Short problem
Wherever a line below holds the word "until", copy that line.

==========

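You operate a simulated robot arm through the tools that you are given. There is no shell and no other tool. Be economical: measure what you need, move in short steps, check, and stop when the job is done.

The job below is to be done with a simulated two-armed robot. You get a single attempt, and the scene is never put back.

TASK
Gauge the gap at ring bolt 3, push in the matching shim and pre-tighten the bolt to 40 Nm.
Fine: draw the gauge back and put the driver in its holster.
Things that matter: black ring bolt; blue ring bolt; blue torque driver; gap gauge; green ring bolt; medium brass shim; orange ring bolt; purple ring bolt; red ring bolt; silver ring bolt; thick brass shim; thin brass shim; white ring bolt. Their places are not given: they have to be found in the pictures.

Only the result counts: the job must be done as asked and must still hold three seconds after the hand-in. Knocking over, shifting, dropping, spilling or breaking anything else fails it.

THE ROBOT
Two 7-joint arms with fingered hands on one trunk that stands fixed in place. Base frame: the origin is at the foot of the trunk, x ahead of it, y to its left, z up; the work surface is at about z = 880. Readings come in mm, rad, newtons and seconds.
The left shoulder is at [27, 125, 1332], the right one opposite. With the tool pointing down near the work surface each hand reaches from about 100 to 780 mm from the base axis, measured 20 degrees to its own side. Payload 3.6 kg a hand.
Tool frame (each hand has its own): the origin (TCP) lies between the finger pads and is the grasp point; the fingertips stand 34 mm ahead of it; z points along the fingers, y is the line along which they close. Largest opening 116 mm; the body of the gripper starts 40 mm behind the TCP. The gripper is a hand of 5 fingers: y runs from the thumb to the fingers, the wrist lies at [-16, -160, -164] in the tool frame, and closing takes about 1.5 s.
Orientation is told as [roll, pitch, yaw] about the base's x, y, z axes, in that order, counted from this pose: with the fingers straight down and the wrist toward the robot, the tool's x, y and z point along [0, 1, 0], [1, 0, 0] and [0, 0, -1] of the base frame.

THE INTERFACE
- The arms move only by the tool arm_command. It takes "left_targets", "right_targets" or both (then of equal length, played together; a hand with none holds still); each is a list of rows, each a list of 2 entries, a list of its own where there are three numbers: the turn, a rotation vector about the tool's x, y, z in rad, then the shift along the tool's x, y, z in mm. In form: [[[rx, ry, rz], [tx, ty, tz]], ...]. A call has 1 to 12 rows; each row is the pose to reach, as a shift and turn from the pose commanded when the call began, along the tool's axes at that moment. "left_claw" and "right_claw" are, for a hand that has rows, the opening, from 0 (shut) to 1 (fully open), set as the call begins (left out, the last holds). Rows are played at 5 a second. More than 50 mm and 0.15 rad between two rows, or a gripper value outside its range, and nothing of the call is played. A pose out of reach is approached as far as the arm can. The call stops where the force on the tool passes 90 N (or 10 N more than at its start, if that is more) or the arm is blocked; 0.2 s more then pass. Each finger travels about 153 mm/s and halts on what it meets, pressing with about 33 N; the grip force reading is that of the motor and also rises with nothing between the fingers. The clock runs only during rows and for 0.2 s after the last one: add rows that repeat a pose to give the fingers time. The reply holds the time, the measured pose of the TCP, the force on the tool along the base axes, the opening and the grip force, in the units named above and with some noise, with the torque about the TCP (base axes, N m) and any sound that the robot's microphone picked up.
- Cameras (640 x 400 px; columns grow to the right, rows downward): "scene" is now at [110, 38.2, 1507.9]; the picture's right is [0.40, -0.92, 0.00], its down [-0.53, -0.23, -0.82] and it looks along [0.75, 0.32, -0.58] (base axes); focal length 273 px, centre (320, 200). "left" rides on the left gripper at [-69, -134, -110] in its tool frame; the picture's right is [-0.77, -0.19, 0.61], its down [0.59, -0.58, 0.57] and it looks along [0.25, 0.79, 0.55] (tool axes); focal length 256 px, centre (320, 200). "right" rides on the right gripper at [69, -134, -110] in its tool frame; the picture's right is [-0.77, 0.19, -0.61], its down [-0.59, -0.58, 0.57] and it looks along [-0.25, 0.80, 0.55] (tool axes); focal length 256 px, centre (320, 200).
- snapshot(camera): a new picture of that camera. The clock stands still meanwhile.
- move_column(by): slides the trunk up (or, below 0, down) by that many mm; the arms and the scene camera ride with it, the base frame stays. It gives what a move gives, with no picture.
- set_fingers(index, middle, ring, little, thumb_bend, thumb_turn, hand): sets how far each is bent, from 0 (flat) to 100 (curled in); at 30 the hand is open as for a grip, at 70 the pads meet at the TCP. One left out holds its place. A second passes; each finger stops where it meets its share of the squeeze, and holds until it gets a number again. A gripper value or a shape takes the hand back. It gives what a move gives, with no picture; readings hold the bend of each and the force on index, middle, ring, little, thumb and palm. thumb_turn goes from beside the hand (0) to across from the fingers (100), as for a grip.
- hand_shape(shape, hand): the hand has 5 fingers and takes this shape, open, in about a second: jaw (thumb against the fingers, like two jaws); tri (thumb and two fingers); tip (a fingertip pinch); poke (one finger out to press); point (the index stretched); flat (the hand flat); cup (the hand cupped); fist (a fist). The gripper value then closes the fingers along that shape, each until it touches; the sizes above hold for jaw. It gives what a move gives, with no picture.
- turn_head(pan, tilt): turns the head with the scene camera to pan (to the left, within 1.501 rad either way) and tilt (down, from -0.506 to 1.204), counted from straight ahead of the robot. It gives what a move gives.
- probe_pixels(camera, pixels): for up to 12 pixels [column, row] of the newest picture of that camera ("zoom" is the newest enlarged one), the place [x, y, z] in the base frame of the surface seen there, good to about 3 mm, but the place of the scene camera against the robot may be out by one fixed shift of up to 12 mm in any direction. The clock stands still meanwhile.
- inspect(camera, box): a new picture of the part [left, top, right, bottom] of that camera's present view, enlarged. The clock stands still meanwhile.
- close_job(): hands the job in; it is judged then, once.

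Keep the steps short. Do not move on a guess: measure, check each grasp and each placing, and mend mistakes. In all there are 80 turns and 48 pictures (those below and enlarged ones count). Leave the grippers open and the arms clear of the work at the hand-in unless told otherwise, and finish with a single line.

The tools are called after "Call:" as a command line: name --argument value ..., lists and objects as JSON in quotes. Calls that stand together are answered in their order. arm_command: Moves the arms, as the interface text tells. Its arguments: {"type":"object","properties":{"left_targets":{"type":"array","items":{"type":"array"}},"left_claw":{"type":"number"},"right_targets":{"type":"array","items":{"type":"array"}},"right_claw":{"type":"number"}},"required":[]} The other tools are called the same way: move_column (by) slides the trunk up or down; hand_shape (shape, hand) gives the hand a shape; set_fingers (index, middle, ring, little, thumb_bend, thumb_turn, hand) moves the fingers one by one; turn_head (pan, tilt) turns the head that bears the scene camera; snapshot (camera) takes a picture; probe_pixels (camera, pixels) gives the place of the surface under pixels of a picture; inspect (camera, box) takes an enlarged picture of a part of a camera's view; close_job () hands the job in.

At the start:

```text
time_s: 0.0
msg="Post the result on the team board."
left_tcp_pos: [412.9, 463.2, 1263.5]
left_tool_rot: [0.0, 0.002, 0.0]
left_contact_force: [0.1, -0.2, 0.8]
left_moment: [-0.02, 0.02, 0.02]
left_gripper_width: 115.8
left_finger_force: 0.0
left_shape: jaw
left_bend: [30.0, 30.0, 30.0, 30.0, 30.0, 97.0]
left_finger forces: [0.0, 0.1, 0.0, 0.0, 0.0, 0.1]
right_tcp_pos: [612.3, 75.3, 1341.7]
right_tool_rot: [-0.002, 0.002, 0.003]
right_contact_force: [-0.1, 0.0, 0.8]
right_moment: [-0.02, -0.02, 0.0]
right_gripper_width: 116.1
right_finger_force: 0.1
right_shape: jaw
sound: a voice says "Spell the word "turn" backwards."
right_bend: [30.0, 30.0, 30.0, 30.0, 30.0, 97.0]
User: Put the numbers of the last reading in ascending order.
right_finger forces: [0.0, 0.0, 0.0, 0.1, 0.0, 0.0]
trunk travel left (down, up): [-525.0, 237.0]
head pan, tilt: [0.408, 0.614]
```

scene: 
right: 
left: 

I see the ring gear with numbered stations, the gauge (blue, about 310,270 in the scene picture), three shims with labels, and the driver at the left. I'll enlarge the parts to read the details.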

==========

Expected answer
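- set_fingers(index, middle, ring, little, thumb_bend, thumb_turn, hand): sets how far each is bent, from 0 (flat) to 100 (curled in); at 30 the hand is open as for a grip, at 70 the pads meet at the TCP. One left out holds its place. A second passes; each finger stops where it meets its share of the squeeze, and holds until it gets a number again. A gripper value or a shape takes the hand back. It gives what a move gives, with no picture; readings hold the bend of each and the force on index, middle, ring, little, thumb and palm. thumb_turn goes from beside the hand (0) to across from the fingers (100), as for a grip.
- hand_shape(shape, hand): the hand has 5 fingers and takes this shape, open, in about a second: jaw (thumb against the fingers, like two jaws); tri (thumb and two fingers); tip (a fingertip pinch); poke (one finger out to press); point (the index stretched); flat (the hand flat); cup (the hand cupped); fist (a fist). The gripper value then closes the fingers along that shape, each until it touches; the sizes above hold for jaw. It gives what a move gives, with no picture.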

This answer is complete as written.